Located near the city center in Toronto, the Distillery Historic District is a prominent area of the city where the Gooderham and Worts Distillery used to operate until 1990 CE. The distillery was touted as one of the biggest facilities in the world. After its closure, the Victorian-era buildings of the property became the Distillery District of today. Today, it houses many shops, restaurants and commercial complexes. However, the historic facade of the distillery is still intact and can be seen.
Built in 1793, Fort York National Historic Site was established to protect Toronto Bay from American invasion. It lies just east of Exhibition Place and represents Canada's largest concentration of original War of 1812 buildings. Period-costumed staff provide guided tours highlighting the blockhouses, barracks and officers' quarters. The staff give demonstrations of what military life was like in the early 18th Century. Special events throughout the year include a Battle of York Commemoration, Victoria Day Celebration and Canada Day at Fort York.
If you want to know what it was like to live in the pioneer era, check out Black Creek Pioneer Village, located in the northwest part of the city near the York University campus. It has over precisely 35 restored 1860s stores and homes, as well as attentive costumed staff. Hop on a horse-drawn wagon, visit the doctor, school or chat with the blacksmith and cabinet-maker about their work. If you feel hungry, there's the Half Way House Restaurant for country fare.
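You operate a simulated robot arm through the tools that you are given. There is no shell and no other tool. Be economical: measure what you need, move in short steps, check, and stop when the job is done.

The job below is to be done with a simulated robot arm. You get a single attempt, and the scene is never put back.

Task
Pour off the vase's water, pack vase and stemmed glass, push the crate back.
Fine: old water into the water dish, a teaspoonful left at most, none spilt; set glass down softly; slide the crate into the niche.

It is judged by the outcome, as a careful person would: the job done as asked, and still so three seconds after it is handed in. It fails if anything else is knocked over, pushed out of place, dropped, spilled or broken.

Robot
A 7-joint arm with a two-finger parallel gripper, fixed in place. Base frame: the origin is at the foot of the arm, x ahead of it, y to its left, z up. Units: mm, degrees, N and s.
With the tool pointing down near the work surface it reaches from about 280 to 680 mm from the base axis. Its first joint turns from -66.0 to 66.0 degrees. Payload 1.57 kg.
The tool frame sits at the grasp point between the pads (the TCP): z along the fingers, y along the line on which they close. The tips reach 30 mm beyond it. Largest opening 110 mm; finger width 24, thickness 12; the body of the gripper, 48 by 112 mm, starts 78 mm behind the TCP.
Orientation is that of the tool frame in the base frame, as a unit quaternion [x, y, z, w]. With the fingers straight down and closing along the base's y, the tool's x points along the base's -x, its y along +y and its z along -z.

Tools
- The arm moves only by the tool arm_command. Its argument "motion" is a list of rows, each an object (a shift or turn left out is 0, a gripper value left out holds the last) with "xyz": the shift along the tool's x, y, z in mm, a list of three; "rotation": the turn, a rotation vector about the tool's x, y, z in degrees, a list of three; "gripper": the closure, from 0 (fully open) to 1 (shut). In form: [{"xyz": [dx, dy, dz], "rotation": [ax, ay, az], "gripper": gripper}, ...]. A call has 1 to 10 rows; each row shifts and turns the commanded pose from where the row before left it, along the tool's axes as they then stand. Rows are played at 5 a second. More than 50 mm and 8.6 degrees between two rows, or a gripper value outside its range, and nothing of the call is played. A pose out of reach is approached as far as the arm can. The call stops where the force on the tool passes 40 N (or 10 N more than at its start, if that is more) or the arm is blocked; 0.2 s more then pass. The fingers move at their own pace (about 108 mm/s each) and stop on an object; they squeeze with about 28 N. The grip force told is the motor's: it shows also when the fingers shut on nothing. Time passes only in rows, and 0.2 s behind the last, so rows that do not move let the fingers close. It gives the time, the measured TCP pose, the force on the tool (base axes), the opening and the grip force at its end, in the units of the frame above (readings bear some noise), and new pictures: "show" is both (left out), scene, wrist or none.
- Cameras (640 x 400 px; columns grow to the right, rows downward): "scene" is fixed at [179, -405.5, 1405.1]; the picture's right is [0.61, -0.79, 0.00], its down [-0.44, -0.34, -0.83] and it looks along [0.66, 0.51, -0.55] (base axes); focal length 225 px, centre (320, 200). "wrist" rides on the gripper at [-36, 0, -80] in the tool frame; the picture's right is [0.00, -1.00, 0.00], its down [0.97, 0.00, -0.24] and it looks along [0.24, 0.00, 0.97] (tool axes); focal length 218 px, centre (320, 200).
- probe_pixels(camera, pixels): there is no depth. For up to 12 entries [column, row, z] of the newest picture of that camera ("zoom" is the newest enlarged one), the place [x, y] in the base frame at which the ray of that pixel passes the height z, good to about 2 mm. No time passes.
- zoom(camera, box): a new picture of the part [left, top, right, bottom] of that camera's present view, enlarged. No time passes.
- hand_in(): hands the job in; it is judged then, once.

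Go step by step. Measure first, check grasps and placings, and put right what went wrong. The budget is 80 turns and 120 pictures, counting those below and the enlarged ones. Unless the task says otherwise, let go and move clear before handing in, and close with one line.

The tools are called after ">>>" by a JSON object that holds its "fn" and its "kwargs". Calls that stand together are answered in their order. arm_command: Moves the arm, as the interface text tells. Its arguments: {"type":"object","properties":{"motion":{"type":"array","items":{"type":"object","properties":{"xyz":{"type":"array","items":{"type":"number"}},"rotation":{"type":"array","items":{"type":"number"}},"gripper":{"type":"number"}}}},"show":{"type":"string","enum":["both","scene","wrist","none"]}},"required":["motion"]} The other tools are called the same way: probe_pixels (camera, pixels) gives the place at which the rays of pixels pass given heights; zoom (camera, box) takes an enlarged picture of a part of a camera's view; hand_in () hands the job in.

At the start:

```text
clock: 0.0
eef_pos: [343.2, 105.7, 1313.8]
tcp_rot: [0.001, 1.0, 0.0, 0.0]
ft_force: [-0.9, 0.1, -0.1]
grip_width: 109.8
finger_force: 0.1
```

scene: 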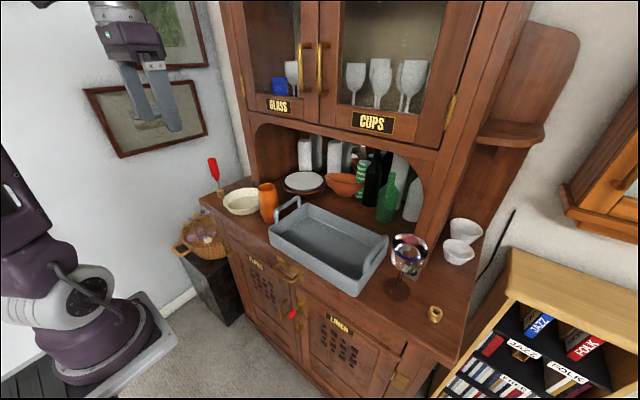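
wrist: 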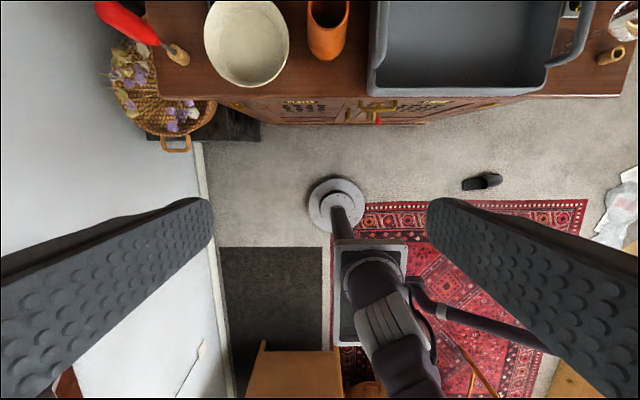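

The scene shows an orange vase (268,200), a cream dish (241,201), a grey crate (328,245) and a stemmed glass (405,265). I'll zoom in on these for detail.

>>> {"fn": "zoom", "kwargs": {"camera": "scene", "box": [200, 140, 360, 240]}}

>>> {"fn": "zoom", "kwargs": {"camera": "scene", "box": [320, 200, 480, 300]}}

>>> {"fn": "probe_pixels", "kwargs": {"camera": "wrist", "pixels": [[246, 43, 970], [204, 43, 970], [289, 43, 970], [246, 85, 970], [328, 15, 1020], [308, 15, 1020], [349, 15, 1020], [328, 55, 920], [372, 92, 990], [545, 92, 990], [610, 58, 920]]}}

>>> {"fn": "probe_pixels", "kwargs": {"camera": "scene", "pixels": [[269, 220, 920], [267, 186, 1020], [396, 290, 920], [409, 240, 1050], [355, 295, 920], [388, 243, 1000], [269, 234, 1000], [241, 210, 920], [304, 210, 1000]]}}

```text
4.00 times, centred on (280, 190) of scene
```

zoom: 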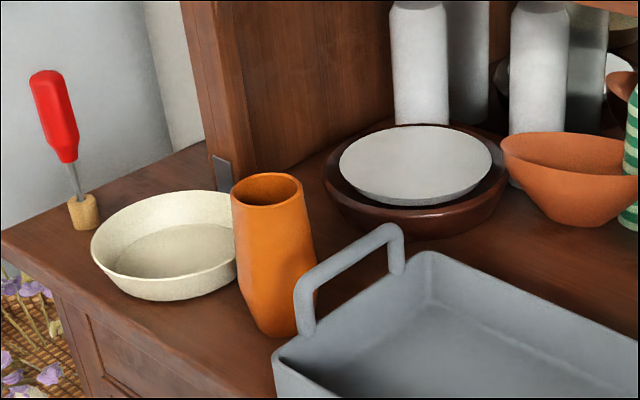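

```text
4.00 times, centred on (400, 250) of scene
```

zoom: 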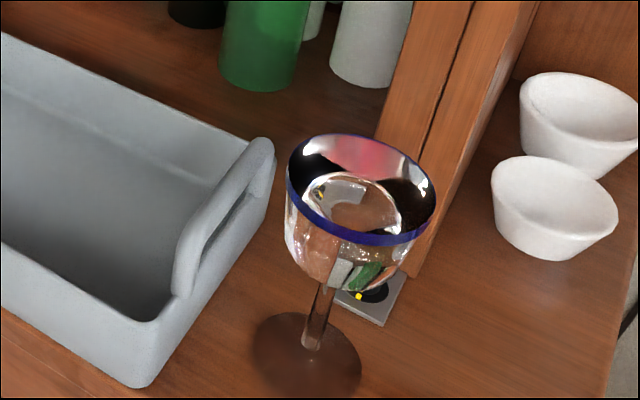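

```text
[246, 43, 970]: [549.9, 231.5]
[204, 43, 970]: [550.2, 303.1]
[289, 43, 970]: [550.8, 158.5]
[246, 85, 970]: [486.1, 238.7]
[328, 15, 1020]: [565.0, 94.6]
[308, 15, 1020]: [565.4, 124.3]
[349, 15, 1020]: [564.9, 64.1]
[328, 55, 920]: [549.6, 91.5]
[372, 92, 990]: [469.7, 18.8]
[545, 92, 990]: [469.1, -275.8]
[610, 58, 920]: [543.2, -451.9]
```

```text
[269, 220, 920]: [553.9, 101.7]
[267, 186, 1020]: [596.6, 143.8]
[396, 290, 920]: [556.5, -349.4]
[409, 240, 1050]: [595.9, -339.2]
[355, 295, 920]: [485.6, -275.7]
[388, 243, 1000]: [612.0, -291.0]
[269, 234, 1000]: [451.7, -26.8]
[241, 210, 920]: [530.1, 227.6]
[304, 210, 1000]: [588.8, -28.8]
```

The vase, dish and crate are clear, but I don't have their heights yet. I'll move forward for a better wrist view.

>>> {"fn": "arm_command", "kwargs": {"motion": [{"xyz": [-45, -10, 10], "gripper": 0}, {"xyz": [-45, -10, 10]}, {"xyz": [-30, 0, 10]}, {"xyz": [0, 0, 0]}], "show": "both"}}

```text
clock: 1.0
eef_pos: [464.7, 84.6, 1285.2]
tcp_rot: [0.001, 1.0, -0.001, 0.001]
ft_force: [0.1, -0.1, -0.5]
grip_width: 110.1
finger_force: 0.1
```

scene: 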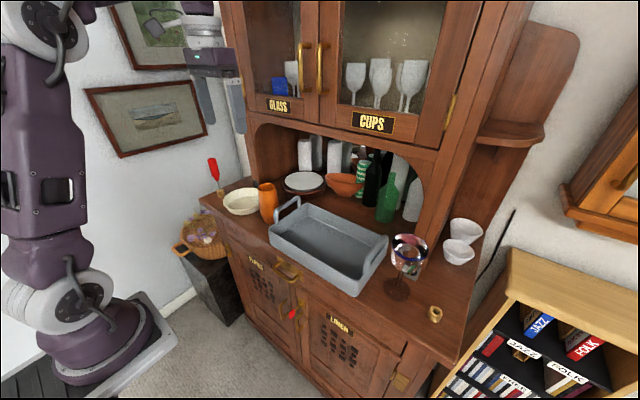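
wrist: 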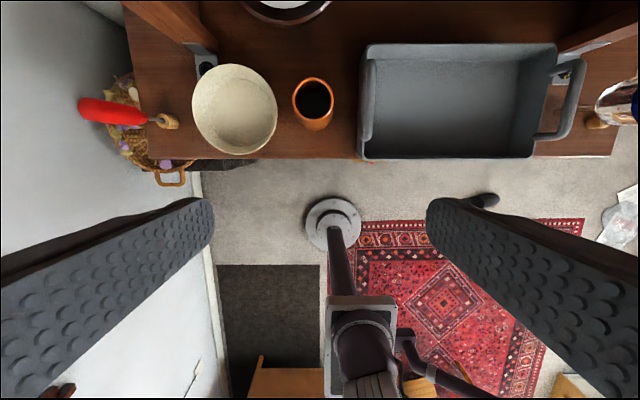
Toronto's third City Hall, this magnificent Romanesque building is a fitting homage to the artistic genius and uncompromising vision of its architect, Edward James Lennox. Construction began in 1889, continuing through the next 11 years until it was finally completed in 1899. At this time, the Old City Hall was the largest municipal building in North America, housing both Toronto's city council and courthouse. While the soaring clock tower is the most definitive feature of the stately building, the striking structure is resplendently fitted with gargoyles, grotesque stonework and other intricate details typical of the Romanesque Revival style. Inside, the mosaic floors, stained glass windows, and frescoes are just a few of the details that proclaim Lennox's skill for design. Just beneath the corbels, his name was inscribed by the stonemasons where it remains to this day. Replaced by the New City Hall in 1965, the Old City Hall has been declared a National Historic Site and functions as the Provincial Courthouse.
St James Park, with its 19th-century garden and splendid fountain, is the setting for this cathedral, Toronto's first Anglican Church. The Cathedral Church of St James you see today, which opened in 1853, is actually the third on the site - the first two were destroyed by fires in 1839 and 1849 respectively. Designed by architect Fredrich Cumberland, the present church includes the tallest steeple in Canada and an elaborate interior with a solid marble choir stall and stained glass windows.
Founded in 1827 and now home to over 75,000 students, this is Canada's largest and arguably most famous university. Some of the more interesting sites to visit are the main room of the University of Toronto Bookstore, the chapel and the dining hall at Trinity College, the great rooms on the second floor of the University College, Hart House and its art gallery, and the Sydney Fisher Rare Book Library. The university offers daily tours during the summer, starting at Hart House. The campus is right in the heart of the downtown core.